On the actual discussion of gender in writing, I have to agree with Greta on this one. I don't think you can make the assumption that there are certain writing styles between male and female writers only because of their gender. Yes, there can be differences, but I don't know that there always can be definate differences based only on gender. Most of us kind of had a disucssion on gender recently when we read Stephen King's Carrie in our Literature for Young Adults class. King was able to pull off writing about a young girl who in a sense was trapped in the torment of her community. If male authors can write from the view points of females and women write from the view points of males, then I don't think claims such as the one listed below can be made: "Women authors, however, reflect the literal reality of their own confinement in the constraints they depict, and so all at least begin with the same unconscious or conscious purpose in employing such spatial imagery" (Gilber and Gubar 261).
"Psychological critics, for example, though they often focus their attention on the author, and sometimes on the audience, will also frequently operate in the mimetic context. Whether followers of Freud, Jung, Lacan, Maslow, or some other leading figure, such critics bring to their reading a fully developed theory about the way people really behave, and why; and this provides a standard by which they can measure the accuracy of the poet's representations. Such critics are often pleased, but not at all surprised, to find that the great poets' vision of human nature agress with their own" (Keesey 209).
Does this mean that you can take any author's work and usualy mimetic criticism, can interpret to make it fit your own personal meaning? I don't understand how this approach works at all. What I do understand (at least I think, I'm not really sure) is that art can't really show a true demonstration/description of anything. Or something like that. I really didn't understand the rest of it which is unusual because I can usually understand most of what Keesey is saying (although I can never apply it correctly). How would I go about using this type of criticism? I can't tell if I really don't get it because I just don't get it or because I'm not understanding it because this library is so loud that I can't hear myself think anymore much less read. Anyways, now that I got that out of my system, how does this type of criticism work? If someone can help me out, I will really appreciate it.

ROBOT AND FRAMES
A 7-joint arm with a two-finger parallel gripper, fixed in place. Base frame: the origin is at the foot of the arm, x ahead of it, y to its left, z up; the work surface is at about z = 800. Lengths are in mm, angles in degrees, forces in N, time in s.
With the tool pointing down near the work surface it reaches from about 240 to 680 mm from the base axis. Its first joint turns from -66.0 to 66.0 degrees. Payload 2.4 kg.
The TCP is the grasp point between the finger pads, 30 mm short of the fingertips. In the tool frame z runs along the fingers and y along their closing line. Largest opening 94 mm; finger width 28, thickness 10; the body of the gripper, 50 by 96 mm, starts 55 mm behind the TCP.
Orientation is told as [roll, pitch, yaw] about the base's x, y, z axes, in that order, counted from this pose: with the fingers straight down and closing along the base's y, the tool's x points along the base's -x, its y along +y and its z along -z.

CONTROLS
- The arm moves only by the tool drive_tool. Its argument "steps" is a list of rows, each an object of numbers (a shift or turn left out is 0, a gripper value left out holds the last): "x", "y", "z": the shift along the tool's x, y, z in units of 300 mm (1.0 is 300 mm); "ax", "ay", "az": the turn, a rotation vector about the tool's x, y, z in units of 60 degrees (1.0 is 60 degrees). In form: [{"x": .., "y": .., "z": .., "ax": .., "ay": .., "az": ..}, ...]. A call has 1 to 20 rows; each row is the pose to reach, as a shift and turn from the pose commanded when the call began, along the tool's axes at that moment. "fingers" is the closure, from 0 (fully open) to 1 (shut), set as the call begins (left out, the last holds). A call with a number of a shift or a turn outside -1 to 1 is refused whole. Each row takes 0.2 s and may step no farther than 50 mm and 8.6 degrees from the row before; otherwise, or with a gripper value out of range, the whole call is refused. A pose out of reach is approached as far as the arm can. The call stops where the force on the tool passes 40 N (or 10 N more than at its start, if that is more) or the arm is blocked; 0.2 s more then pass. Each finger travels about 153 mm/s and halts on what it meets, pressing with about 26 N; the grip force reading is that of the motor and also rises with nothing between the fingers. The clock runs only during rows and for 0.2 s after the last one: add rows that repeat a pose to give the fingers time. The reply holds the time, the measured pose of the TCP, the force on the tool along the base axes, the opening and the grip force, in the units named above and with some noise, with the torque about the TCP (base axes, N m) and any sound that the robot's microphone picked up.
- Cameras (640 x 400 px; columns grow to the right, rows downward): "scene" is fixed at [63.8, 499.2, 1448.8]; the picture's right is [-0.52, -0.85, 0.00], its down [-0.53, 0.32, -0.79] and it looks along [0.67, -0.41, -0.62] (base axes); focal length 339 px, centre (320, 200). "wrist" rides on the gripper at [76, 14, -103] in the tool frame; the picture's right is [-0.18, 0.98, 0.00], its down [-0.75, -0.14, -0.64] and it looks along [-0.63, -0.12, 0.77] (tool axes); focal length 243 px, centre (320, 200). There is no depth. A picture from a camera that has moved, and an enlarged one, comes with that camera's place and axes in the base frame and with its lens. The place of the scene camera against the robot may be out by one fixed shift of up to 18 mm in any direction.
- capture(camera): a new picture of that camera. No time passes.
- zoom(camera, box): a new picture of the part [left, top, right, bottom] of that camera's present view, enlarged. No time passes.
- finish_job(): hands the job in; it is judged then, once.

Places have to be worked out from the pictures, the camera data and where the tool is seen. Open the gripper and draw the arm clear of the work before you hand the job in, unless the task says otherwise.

SHU's production of "Life is a Dream" was good, although very slow moving. I think that's just how the play is supposed to be, very slow with little sequences of action every now and then. What I noticed also around me was that people complained a lot that they had no idea what was going on. Had I watched it without reading it first, I would have felt lost as well. I don't think it's one of those plays where you can watch without having any prior knowledge of its plot and still be able to follow along. Once again, it wasn't hard to follow because of the actors, but because of the script itself. There were several long monologues that I think were hard to follow because they provided so much important information all at once. I noticed that several people in the audience complained that they could not keep track of who was related to who....for example it took a while for them to realize that Segismundo was Basilio's son or that Clotaldo was Rosaura's father. Overall though, the actors were really good and if not for them the play would have really dragged.
I noticed that there where several differences between the translation we read and the translation the play used. However, I don't think anything was so majorly different that it changed the audience's take on anything. For example, when the soldiers were trying to mistakenly make Clarin prince, instead of using the soles vs. souls pun, instead the term was just "feet" and "footless". There were other instances such as where Segismundo met Astolfo for the first time and said "I'll say next time may the devil keep you" rather than "Next time I'll ask God not to keep you". Like I mentioned before, I reallly don't think any of the translation differences really had a huge impact. Maybe they did and I'm just missing something. Did anyone else notice something that was different and really made a difference to interpretation?